Many churches are actually pouring cold water on zealous young people in their churches who want to go. They always say, “You’re not quite ready,” or “Prove yourself at home here first.” How many of you proved yourself so dynamically in your hometown where you were born and reared in the church? Maybe you could write to me about that. One of the reasons we invite thousands of people to come on OM and about 90,000 have been through our training programs is because we believe getting people out of their culture and into intensive training in other cultures and other situations — even on those ships — is a way of discipling them and preparing them to send them back to the tougher situation in their own hometown.

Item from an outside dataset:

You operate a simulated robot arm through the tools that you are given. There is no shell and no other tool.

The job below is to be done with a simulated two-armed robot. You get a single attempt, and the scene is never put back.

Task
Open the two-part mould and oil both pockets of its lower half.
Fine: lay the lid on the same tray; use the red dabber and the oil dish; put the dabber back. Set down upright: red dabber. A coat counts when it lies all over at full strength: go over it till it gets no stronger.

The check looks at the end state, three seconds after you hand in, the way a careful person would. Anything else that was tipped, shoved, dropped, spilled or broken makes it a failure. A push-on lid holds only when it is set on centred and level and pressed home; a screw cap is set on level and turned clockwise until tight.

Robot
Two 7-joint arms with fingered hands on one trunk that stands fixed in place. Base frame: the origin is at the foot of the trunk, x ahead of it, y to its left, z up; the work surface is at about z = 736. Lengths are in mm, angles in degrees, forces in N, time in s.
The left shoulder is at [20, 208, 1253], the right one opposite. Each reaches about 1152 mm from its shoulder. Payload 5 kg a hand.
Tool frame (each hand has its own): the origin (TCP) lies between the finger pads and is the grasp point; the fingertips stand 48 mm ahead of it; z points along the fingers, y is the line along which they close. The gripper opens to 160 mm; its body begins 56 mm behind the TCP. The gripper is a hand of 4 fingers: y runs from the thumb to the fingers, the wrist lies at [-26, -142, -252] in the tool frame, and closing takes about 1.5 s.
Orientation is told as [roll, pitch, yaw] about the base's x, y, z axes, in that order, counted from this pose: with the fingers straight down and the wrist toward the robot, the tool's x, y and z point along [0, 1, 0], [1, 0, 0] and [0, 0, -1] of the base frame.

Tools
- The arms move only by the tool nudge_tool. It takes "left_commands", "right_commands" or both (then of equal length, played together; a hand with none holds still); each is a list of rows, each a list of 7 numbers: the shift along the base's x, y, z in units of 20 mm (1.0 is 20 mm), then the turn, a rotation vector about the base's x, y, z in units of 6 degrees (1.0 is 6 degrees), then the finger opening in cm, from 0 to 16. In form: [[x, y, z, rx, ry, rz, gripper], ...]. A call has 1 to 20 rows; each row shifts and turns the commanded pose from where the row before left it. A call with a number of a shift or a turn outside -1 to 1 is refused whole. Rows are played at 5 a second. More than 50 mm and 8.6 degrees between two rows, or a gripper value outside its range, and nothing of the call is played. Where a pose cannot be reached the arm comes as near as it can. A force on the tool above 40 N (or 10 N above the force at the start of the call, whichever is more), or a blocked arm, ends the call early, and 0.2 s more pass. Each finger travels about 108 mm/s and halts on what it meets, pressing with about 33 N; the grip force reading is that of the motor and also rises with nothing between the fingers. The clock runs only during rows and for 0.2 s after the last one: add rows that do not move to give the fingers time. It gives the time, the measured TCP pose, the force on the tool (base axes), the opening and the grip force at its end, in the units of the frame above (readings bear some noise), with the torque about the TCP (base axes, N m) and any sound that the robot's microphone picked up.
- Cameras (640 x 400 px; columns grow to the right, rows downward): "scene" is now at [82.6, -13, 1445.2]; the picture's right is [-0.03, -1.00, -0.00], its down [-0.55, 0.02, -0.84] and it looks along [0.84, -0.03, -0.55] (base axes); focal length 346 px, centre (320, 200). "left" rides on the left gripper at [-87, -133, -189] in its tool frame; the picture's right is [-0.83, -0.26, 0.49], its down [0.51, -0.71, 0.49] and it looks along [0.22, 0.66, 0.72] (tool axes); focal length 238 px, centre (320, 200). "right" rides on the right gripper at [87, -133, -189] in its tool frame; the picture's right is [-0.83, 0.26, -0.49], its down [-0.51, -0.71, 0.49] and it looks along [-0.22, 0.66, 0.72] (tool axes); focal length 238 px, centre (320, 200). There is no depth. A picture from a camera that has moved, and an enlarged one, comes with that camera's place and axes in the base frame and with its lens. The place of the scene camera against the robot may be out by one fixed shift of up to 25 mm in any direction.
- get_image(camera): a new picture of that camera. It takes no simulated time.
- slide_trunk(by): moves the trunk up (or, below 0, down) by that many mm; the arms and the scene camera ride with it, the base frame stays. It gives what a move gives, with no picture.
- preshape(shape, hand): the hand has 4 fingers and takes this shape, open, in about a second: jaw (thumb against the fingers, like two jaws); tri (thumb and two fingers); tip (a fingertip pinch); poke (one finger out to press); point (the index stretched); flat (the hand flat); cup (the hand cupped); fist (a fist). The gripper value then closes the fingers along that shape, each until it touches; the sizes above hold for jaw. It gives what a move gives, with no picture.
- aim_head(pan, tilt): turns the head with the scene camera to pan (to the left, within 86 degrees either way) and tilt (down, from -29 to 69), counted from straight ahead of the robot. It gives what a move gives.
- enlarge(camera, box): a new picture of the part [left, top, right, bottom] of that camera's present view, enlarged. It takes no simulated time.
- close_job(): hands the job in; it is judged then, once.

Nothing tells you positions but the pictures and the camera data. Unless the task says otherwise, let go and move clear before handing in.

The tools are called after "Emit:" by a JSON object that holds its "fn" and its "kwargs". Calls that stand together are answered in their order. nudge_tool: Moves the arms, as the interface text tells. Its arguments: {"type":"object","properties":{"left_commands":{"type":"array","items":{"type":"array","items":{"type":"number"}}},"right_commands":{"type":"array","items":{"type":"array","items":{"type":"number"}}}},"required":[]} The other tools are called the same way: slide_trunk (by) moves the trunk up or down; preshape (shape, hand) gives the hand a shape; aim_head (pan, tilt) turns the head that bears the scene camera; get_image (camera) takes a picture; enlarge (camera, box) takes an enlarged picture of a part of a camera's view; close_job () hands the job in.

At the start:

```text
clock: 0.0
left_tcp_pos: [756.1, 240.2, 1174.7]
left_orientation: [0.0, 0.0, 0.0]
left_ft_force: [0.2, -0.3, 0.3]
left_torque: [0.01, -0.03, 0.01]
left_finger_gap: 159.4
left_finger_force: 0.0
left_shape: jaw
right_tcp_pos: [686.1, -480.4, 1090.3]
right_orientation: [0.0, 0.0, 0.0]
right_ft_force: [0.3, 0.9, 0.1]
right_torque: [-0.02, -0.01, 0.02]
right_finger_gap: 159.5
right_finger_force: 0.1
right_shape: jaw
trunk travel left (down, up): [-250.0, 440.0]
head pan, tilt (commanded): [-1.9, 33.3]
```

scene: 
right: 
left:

Praise God for that mention of Mark. He actually didn’t work out too well. They had to ask him to leave the team. Later on, Barnabas wanted to bring him back. Do you remember that story? I hope you’ve preached on that one. That’s a great sermon for all these churches that are splitting. Paul didn’t want him back, and so there was what? A contention between Barnabas and Paul. But God kept working. God kept working, and I’d urge you, as I try to bring this to a close, that failure can often be the back door to success. If you’ve had failure in your ministry, don’t let that intimidate you or discourage you. Allow it to push you forward to new horizons. Maybe you’ve missed plan B in your ministry. Maybe you’ve had a moral failure. Maybe you’ve been through some other sort of difficult broken world experience. I praise God for Gordon McDonald’s book, Rebuilding Your Broken World. Maybe you feel you’re on plan G. Surely some people in your churches will, so I hope you’re preaching grace, and I have the joy of telling thousands of people who may be on plan G or F because of so much failure, praise God for a big alphabet. Press on.